* **Written task**
Search the data for the word "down" and copy every line where it occurs.

## START

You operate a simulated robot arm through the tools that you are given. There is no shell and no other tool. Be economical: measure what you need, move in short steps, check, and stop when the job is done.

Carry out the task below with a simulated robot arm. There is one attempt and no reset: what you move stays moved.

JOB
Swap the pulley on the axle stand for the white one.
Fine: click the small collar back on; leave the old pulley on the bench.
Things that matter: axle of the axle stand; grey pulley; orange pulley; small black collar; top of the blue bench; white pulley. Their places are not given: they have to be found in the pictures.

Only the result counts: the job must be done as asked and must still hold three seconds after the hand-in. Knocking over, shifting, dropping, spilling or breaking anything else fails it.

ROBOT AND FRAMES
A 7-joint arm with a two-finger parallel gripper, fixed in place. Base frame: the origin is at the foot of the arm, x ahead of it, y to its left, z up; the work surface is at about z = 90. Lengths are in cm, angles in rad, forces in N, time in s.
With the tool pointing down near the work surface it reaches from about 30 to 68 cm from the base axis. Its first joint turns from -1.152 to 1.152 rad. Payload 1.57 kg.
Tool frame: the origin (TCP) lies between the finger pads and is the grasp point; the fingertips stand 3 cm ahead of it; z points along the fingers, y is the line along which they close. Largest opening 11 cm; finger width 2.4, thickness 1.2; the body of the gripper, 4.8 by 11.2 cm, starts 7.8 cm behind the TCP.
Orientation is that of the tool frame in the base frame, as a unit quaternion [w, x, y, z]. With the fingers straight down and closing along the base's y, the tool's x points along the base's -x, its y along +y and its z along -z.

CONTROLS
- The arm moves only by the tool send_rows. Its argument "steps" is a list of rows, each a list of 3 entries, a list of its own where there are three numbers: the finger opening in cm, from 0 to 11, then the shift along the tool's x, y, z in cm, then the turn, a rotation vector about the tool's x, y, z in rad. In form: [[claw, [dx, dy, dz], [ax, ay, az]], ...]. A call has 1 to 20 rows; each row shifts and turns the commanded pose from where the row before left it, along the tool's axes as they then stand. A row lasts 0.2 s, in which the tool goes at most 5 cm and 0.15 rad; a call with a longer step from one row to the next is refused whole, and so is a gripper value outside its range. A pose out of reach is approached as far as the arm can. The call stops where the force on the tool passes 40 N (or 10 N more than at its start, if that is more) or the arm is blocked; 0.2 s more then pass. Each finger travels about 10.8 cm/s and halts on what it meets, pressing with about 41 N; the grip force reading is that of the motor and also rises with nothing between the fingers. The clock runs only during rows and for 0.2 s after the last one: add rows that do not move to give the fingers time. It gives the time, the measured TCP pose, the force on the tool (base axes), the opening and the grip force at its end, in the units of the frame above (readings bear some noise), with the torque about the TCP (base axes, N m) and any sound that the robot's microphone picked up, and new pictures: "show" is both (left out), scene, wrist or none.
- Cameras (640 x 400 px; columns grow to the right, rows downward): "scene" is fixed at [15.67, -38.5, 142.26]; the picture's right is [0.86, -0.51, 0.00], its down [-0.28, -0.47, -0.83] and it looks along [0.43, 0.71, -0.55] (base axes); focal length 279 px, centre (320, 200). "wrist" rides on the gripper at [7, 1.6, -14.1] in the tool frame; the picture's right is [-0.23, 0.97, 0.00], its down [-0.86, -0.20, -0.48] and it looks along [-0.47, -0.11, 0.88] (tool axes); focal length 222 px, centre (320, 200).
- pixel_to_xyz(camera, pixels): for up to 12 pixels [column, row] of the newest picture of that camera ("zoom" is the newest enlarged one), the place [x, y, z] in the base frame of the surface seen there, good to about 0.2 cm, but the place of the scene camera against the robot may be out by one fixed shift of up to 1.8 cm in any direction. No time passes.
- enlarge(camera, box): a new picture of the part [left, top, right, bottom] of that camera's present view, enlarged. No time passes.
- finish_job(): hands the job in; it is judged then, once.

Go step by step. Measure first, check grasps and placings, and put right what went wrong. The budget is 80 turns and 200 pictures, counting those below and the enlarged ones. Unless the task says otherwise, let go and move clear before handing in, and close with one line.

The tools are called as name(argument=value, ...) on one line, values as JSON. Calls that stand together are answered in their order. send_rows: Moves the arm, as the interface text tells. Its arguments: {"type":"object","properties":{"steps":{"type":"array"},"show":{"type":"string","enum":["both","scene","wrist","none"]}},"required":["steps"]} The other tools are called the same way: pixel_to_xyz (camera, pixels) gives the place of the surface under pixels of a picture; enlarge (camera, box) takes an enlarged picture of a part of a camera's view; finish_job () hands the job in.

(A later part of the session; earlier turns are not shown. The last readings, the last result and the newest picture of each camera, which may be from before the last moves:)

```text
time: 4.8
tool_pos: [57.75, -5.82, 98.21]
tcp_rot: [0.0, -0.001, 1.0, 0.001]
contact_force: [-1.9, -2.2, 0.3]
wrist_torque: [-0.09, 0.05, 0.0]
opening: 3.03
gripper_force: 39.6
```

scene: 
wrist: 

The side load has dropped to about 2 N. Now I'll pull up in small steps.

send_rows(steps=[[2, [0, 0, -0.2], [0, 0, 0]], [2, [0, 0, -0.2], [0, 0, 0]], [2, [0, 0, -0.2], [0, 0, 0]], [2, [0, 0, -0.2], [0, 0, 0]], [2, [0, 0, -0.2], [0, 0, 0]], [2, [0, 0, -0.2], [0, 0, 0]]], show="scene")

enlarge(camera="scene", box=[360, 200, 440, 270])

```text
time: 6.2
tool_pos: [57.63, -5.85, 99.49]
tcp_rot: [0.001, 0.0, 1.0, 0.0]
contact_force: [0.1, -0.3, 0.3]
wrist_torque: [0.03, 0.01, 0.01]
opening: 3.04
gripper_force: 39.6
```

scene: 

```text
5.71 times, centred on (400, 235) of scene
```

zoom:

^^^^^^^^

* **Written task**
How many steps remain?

## END

* **Reply to the task**
With the tool pointing down near the work surface it reaches from about 30 to 68 cm from the base axis. Its first joint turns from -1.152 to 1.152 rad. Payload 1.57 kg.
Orientation is that of the tool frame in the base frame, as a unit quaternion [w, x, y, z]. With the fingers straight down and closing along the base's y, the tool's x points along the base's -x, its y along +y and its z along -z.
- Cameras (640 x 400 px; columns grow to the right, rows downward): "scene" is fixed at [15.67, -38.5, 142.26]; the picture's right is [0.86, -0.51, 0.00], its down [-0.28, -0.47, -0.83] and it looks along [0.43, 0.71, -0.55] (base axes); focal length 279 px, centre (320, 200). "wrist" rides on the gripper at [7, 1.6, -14.1] in the tool frame; the picture's right is [-0.23, 0.97, 0.00], its down [-0.86, -0.20, -0.48] and it looks along [-0.47, -0.11, 0.88] (tool axes); focal length 222 px, centre (320, 200).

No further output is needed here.